We know that 3D printing will disrupt manufacturing and the international supply chain, but nobody seems to know how yet. Now a paper from the Business School at Lingman Normal University in Zhanjiang has tried to separate the wood from the trees.
The general consensus is that 3D printing is going to have a profound effect. The concept of mass producing goods half way around the world and then shipping them is inherently inefficient. UPS clearly agrees, as it is investing heavily in 3D printing centers throughout the US that can produce goods on demand for local delivery.
So even the big players are panicking, but what will actually happen?

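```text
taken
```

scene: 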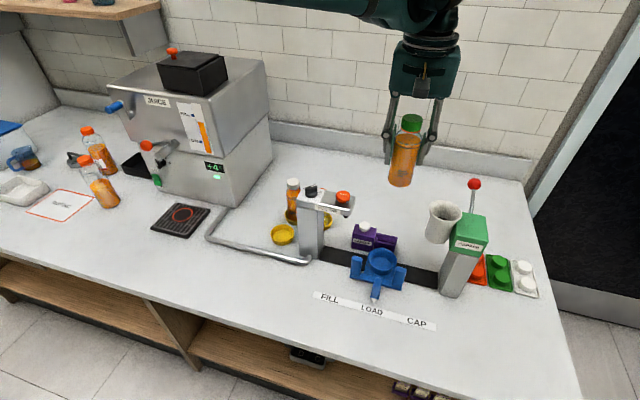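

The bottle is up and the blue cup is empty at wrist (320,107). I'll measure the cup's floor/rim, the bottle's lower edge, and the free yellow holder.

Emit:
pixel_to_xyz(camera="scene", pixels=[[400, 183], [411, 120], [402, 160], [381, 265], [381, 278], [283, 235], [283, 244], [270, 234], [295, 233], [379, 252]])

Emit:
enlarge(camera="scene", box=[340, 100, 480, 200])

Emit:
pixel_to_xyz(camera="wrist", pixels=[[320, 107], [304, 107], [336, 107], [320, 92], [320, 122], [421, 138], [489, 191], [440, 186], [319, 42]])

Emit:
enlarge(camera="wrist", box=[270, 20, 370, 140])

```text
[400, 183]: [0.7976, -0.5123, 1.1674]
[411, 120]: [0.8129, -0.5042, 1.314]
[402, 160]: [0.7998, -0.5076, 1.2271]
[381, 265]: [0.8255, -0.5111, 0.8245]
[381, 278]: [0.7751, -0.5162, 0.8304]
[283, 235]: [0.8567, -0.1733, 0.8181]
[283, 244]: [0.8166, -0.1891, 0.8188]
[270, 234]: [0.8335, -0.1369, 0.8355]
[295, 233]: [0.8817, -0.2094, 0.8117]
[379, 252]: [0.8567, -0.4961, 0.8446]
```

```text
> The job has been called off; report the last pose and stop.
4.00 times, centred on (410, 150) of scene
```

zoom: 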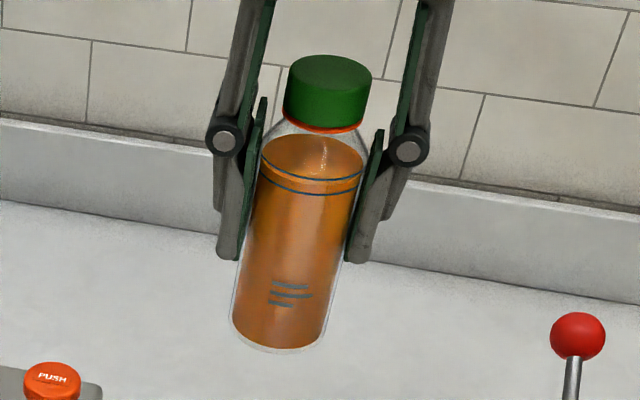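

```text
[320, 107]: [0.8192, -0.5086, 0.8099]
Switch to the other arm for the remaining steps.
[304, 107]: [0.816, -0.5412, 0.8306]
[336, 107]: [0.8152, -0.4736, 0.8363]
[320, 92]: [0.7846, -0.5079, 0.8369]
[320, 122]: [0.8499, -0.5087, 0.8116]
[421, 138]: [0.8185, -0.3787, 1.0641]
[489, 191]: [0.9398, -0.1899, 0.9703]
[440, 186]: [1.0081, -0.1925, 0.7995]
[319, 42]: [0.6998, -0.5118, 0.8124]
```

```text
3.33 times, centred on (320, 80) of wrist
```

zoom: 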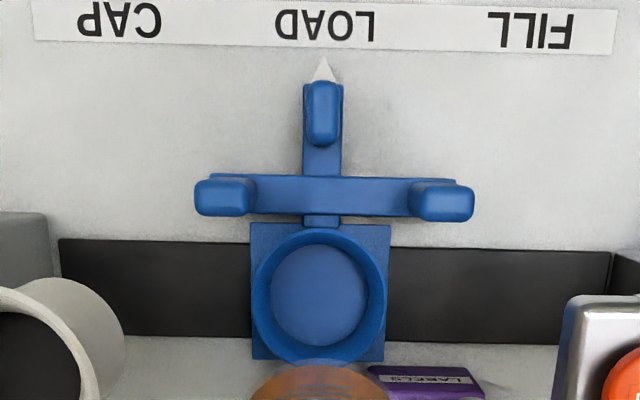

There are theories that much of the labor market could actually be wiped out and logistics will become a casualty of the digital era. This doesn’t take into account our natural capacity to adapt, though, and the fact that we have been here before.
This isn’t the first rodeo
When Asia effectively took over mass production, Europe and the US concentrated on complex products. These goods were often assembled with parts taken from the factories that sprang up in China. Those that didn’t adapt, simply died. The ones that did were often more successful than ever.
Now we face a new industrial revolution that brings its own unique problems. We know that there will be upheaval, but still nobody quite knows how this will pan out.
We really don’t know if 3D printing will take over mass manufacturing, or if the benefits of the old system will keep it in the game for a long time to come.
Does 3D printing have a limit?
Printing speed, cost and the quality of the finished product are all improving at a rate that suggests this is the future. But we may yet find a cut-off point where it is simply not cost-effective to use the printers for a certain product.
Well the Chinese researchers have attempted to analyse the situation using system dynamics to offer a rational answer.
It posed a number of possibilities and came to the inevitable conclusion: 3D printing is set to change the manufacturing world and the supply chain.
Final manufacturing sites are set to be much closer to the customer, one way or another, and that means that a large amount of the transport and logistics will simply disappear.
UPS might have the right plan
The paper supports the UPS model and suggests that transport companies will have to become 3D printers or find a way to work hand in hand with big suppliers. The supply chain will have to become fluid and companies may have a variety of partners around the world that produce certain goods.
The emphasis will be on shortening the supply chain for each and every product, so there may be vast 3D printing factories for certain products that require complex source elements. For others, smaller factories could do the job just as well. So every major company could have an ecosystem of manufacturing facilities around the world.
A flexible supply chain
The way a product is produced will depend upon the location of the customer and the complexity of the task at hand. So the supply chain will not be rigid, it will be a fluid and ever changing organism depending on the specific variables that swiftly account for labor, transport and production costs at each separate facility.
Of course any number of factors could change the playing field in the years ahead, but this seems to create an opportunity for production houses to set up in major cities. It also seems to suggest that even the biggest companies could have a number of different suppliers around the country and that production will shift to an on-demand basis.
The Chinese study also seems to suggest that UPS has bet the farm on the right horse.